> $hello = $clsHello;

If that conceptual statement (or any occurance of the conceptual $hello) were 
in the code, then my (really good) Find feature of my code editor would have 
found it.


> There are only a few variables that get assigned as side effects of
>  functions, but they have very specific names, and none of them are
> $hello (but I'm guessing that's not the actual variable name)

I have two dozen classes in this application. In every case, there will be a 
variable, the name of which is a lowercase variant of the class name, to which 
is assigned an instance of the class, when the class's construct() function 
completes. The example informs you of this.


> Somewhere in your code there is something that is assigning to $hello.
> Find everything that's doing that and look at each instance in detail.

I have. Many times. What I am looking for is a side-effect -- something not 
obvious. (This application does not use an eval() function where some 
obfuscated string manipulation would play this out.)


> I would say for definite that it's some of the surrounding code,

Exactly.
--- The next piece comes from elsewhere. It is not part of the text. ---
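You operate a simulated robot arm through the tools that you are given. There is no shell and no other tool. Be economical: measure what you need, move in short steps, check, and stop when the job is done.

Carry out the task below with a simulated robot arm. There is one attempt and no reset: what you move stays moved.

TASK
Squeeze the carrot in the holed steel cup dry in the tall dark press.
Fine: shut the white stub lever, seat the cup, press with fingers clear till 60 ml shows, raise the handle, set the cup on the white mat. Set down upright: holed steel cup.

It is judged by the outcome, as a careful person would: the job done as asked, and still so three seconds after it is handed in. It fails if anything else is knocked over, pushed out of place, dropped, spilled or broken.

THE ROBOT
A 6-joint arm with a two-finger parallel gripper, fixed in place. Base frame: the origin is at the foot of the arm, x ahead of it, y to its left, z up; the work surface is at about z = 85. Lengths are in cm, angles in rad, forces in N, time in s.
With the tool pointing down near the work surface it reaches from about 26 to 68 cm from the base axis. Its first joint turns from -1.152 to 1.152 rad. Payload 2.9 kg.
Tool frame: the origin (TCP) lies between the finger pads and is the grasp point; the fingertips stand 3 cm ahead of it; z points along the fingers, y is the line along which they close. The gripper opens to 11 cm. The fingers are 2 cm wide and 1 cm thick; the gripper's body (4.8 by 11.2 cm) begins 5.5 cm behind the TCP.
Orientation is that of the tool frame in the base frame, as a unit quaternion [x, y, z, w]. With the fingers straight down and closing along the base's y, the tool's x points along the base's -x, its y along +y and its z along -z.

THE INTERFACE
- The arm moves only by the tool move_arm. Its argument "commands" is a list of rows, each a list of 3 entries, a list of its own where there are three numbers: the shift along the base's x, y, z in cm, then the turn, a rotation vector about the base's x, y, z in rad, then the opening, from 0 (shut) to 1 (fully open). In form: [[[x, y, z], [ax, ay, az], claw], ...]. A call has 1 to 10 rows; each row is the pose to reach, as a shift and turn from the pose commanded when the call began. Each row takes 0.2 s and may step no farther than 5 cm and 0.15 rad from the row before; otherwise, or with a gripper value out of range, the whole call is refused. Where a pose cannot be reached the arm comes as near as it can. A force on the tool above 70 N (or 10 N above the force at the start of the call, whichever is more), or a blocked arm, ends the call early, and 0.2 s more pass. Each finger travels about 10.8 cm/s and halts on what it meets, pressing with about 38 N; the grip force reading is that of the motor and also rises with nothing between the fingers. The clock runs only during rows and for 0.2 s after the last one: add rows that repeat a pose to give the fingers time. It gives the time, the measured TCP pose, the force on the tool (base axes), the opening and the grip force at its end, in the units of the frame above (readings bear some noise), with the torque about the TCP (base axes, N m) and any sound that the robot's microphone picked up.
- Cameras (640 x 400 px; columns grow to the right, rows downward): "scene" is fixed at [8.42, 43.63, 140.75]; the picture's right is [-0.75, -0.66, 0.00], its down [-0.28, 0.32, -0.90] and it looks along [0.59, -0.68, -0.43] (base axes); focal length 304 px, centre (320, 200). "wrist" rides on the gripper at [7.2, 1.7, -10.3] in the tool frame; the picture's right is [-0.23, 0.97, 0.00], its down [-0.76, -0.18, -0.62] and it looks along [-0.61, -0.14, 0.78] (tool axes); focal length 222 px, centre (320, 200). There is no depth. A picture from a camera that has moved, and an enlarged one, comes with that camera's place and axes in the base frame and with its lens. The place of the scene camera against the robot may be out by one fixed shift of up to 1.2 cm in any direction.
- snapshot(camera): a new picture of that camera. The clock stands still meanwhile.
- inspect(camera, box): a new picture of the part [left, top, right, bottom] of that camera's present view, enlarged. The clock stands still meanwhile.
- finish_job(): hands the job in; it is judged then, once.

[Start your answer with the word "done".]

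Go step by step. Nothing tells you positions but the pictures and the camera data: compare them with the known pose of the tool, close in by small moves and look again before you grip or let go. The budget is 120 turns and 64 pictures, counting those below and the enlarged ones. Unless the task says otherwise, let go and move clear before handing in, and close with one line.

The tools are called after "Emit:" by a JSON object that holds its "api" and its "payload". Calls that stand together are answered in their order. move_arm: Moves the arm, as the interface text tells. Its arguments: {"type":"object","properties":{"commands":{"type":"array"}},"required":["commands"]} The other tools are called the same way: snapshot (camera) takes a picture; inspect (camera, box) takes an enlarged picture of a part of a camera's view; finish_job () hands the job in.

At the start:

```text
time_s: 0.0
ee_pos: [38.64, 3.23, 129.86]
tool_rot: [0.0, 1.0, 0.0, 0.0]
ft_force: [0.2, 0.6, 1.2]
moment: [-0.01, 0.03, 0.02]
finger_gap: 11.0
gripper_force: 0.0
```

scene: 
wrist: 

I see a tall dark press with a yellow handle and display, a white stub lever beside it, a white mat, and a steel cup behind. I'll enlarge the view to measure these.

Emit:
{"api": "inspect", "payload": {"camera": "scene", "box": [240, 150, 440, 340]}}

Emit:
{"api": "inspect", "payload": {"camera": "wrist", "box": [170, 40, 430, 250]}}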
No sooner and no later than precisely when the class's construct() 
function ends, and control is given to the next statement after the one that 
instantiated that class.


> probably something similar to this:

Let's explore this statement:

> $GLOBALS[strtolower(get_class($this))] = $this;

May I infer that the declaration of $GLOBALS['hello'] will, at the same time, 
also create $hello (without a statement declaring such)?

This:
http://php.net/manual/en/reserved.variables.globals.php
implies the opposite direction.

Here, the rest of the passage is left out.